Fóshuō fómíng jīng 佛說佛名經 (30-fascicle recension)

Sūtra of Buddha-Names (expanded recension) Translator unknown

About the work

The Fóshuō fómíng jīng (T14n0441) is a thirty-fascicle recension of the fómíng jīng 佛名經 tradition — an expanded version of the twelve-fascicle text (KR6i0016, T14n0440) attributed to 菩提流支 Pútíliúzhī (Bodhiruci) of the Northern Wèi. The catalog entry in the KR6i metadata gives no author, no dynasty, and the editions listed are only CBETA and 【大→麗】 (Korean Tripiṭaka); the Taishō text (T14n0441) similarly provides only the title with no translator colophon. This thirty-fascicle recension is considerably larger than the twelve-fascicle version and likely represents a later Chinese compilation or expansion that incorporated additional Buddha-name lists from other sources.

Prefaces

No translator colophon is recorded for this version; the text begins with the standard fómíng format. The absence of an attribution (shīyì 失譯, “anonymous”) and the presence only of the Liáo-era Korean recension (【大→麗】) suggest that this version may be a later composite compilation associated with the Liáo or Sòng printing tradition rather than a genuine early Indian translation.

Abstract

The thirty-fascicle Fóshuō fómíng jīng (T14n0441) is a substantially enlarged version of the fómíng corpus, likely compiled in China during the Liáng (502–557) or Northern Wèi period at the latest, building on the twelve-fascicle 菩提流支 text (KR6i0016). The fómíng jīng genre — systematic catalogues of Buddha-names organized for ritual confession and merit generation — was extremely popular in Chinese Buddhism from the Northern Wèi onwards; the expansion from twelve to thirty fascicles reflects this ongoing liturgical and bibliographic elaboration.

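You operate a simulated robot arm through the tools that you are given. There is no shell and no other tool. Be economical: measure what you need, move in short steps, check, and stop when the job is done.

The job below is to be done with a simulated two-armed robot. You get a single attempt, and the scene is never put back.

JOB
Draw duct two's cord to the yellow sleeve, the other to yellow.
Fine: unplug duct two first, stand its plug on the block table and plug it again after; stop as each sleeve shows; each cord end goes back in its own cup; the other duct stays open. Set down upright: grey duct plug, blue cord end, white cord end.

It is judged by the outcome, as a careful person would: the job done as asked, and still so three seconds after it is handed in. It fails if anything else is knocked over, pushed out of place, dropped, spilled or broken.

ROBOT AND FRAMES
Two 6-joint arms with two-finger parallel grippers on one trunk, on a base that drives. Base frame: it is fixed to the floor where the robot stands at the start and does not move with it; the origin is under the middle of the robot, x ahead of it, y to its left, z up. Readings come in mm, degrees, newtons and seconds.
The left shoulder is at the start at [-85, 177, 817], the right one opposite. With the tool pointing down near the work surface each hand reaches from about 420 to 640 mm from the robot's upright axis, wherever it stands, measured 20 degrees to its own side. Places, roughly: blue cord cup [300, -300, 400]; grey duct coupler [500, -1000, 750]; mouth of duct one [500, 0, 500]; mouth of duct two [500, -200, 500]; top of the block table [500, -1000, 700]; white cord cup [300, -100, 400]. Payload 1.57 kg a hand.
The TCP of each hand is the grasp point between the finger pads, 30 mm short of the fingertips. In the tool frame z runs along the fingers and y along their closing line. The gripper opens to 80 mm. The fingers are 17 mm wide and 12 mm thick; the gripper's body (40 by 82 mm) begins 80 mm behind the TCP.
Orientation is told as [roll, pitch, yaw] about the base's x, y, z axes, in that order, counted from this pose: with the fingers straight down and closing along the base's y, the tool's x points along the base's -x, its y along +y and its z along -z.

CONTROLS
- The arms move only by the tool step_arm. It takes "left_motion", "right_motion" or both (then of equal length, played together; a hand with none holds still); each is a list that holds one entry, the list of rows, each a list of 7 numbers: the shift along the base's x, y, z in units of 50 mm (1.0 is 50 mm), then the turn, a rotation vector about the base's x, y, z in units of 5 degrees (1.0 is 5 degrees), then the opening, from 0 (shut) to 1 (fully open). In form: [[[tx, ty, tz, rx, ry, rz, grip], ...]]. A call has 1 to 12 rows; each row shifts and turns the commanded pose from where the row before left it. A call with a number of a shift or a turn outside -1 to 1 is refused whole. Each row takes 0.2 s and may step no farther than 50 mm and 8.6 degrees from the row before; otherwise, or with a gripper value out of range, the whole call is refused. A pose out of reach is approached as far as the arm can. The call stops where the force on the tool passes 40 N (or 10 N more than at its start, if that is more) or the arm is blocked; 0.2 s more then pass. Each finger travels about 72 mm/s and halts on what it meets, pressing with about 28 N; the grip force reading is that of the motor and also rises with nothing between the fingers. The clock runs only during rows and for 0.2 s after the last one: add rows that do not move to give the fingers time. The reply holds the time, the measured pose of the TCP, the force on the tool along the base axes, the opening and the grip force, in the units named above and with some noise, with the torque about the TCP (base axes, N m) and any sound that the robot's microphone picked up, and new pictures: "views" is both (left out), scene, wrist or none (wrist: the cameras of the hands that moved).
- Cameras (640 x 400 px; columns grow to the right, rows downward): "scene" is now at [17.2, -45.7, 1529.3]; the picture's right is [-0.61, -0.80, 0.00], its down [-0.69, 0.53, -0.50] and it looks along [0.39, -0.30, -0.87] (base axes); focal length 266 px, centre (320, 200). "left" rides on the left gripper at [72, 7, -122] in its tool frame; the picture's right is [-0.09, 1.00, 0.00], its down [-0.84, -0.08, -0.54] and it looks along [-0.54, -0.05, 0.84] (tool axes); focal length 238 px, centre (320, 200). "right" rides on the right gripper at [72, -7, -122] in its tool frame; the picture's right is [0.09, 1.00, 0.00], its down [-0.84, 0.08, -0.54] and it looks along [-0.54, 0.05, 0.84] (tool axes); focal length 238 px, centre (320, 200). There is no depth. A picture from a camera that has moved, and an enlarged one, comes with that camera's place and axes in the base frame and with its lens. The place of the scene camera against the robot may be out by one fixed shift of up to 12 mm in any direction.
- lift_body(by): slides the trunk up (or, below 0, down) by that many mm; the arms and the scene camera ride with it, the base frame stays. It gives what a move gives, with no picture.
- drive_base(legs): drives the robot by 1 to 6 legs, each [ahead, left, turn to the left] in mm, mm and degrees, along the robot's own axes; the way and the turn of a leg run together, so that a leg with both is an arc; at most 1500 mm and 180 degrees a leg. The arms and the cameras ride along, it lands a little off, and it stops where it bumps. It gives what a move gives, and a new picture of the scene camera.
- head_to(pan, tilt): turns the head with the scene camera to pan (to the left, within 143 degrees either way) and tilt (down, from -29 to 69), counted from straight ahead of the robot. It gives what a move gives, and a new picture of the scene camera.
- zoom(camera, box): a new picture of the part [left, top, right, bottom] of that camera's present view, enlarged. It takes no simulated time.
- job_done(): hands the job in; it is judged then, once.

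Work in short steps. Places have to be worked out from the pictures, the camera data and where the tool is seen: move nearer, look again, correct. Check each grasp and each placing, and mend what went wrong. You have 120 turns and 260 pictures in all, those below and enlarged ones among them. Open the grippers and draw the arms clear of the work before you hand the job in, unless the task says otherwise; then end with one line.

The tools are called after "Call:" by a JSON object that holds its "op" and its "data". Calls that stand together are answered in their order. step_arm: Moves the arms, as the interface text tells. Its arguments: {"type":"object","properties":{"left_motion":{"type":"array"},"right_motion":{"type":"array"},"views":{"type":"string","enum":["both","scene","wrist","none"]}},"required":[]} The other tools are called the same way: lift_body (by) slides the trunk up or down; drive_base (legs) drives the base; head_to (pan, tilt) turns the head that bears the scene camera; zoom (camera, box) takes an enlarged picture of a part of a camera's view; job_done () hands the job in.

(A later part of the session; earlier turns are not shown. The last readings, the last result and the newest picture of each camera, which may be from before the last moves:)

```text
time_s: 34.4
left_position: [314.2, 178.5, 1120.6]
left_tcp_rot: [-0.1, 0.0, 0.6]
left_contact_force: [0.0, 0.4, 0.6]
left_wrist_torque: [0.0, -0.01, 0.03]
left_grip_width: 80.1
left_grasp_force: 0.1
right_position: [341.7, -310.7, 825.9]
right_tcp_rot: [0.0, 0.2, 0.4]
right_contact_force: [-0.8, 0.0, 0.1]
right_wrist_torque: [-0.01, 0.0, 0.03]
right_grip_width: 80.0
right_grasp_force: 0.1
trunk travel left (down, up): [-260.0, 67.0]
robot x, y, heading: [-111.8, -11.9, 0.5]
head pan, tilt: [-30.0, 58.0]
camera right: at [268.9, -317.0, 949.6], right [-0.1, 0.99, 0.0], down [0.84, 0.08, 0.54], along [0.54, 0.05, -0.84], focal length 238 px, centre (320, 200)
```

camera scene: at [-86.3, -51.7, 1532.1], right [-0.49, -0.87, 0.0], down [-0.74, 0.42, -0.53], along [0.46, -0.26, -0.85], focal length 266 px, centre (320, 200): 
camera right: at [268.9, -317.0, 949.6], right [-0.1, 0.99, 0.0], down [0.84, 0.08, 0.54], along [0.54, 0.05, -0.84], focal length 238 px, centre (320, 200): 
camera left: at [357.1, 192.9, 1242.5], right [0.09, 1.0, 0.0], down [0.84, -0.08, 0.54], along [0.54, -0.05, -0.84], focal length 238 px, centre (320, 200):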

The Liáo canon (Khitan Tripiṭaka) is one of the principal witnesses. Given the absence of any translator attribution, this text is best treated as a Chinese-compiled anthology rather than a direct translation from Indic sources, though it may incorporate translated passages from otherwise lost texts.

Translations and research

No substantial secondary literature located.